Une expérimentation à l’échelle du système d’élevage a été conçue dans l’objectif de faciliter l’engraissement des jeunes à l’herbe avec le minimum d’intrants, elle est à la base du projet SALAMIX. Elle teste, depuis 2015 et jusqu’en 2020, deux pratiques basées sur la diversité animale, qui pourraient favoriser l’engraissement des jeunes à l’herbe : le croisement entre mères de race rustique et mâles de race herbagère précoce, et l’association d’espèces (bovins et ovins). Le croisement de races apporte de la précocité (capacité de l’animal à déposer du gras intra-musculaire précocement), cette capacité étant un verrou à l’engraissement à l’herbe dans les systèmes bovins allaitants actuels. L’association d’espèces diminue le parasitisme, verrou à la finition à l’herbe chez les ovins. Cette phase de conception a abouti à la mise à l’épreuve de 3 systèmes d’élevage herbagers : un mixte associant bovins et ovins, et 2 spécialisés (l’un bovin, l’autre ovin), le croisement de races étant pratiqué dans les 3. Ces systèmes sont évalués sur les performances technicoéconomiques, la santé animale, la qualité de la viande produite, les impacts environnementaux et la charge de travail.

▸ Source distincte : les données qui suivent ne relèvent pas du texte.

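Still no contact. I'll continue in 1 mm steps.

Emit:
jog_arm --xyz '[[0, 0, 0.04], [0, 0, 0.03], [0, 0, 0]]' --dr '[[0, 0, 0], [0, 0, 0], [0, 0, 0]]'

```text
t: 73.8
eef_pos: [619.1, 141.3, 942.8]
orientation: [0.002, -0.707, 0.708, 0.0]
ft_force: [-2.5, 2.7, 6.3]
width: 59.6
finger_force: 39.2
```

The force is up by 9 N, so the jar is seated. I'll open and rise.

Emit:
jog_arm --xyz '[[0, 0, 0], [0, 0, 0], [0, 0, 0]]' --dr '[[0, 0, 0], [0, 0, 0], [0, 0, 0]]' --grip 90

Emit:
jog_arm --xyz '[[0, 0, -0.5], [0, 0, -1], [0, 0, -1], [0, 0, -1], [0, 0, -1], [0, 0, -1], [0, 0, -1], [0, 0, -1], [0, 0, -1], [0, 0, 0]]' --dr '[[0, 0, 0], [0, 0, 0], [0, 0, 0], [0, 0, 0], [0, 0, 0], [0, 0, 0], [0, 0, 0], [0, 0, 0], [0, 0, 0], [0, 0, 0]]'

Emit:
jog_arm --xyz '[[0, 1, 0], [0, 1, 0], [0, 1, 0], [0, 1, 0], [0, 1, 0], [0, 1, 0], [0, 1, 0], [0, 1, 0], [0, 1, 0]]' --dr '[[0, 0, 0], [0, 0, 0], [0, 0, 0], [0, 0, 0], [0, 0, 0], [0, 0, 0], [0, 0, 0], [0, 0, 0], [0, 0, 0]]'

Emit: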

Pendant les 4 premières années, les agneaux du système mixte ont tous été finis exclusivement à l’herbe sans concentré (alors qu’en moyenne 10% des agneaux ont été finis en bergerie dans le système spécialisé) ; leur vitesse de croissance a été plus élevée et leur âge à l’abattage réduit. Ce résultat pourrait être lié à la dilution des parasites et à une meilleure valeur nutritive des fourrages dans le système mixte en lien avec les complémentarités dans le comportement d’ingestion des bovins et des ovins. Le système mixte n’a jamais été déficitaire en fourrages, ce qui n’est pas le cas des 2 autres systèmes. Les premiers résultats valident donc que les innovations testées permettent d’accroitre la performance du système d’élevage, mais ils mettent aussi en évidence des verrous liés à la commercialisation des produits. Les agneaux élevés à l’herbe produisent en effet une viande d’une flaveur plus forte et moins appréciée que celle des agneaux élevés en bergerie, avec par ailleurs une saisonnalité de vente marquée. Les jeunes bovins, croisés et aux carcasses de faible poids, ne correspondent pas non plus aux standards de la filière, qui privilégie les animaux de race pure, lourds et fortement développés. Un mode de commercialisation en vente directe serait plus adapté. Des analyses vont être réalisées prochainement, avec un panel de consommateurs, afin d’évaluer les qualités organoleptiques des viandes produites.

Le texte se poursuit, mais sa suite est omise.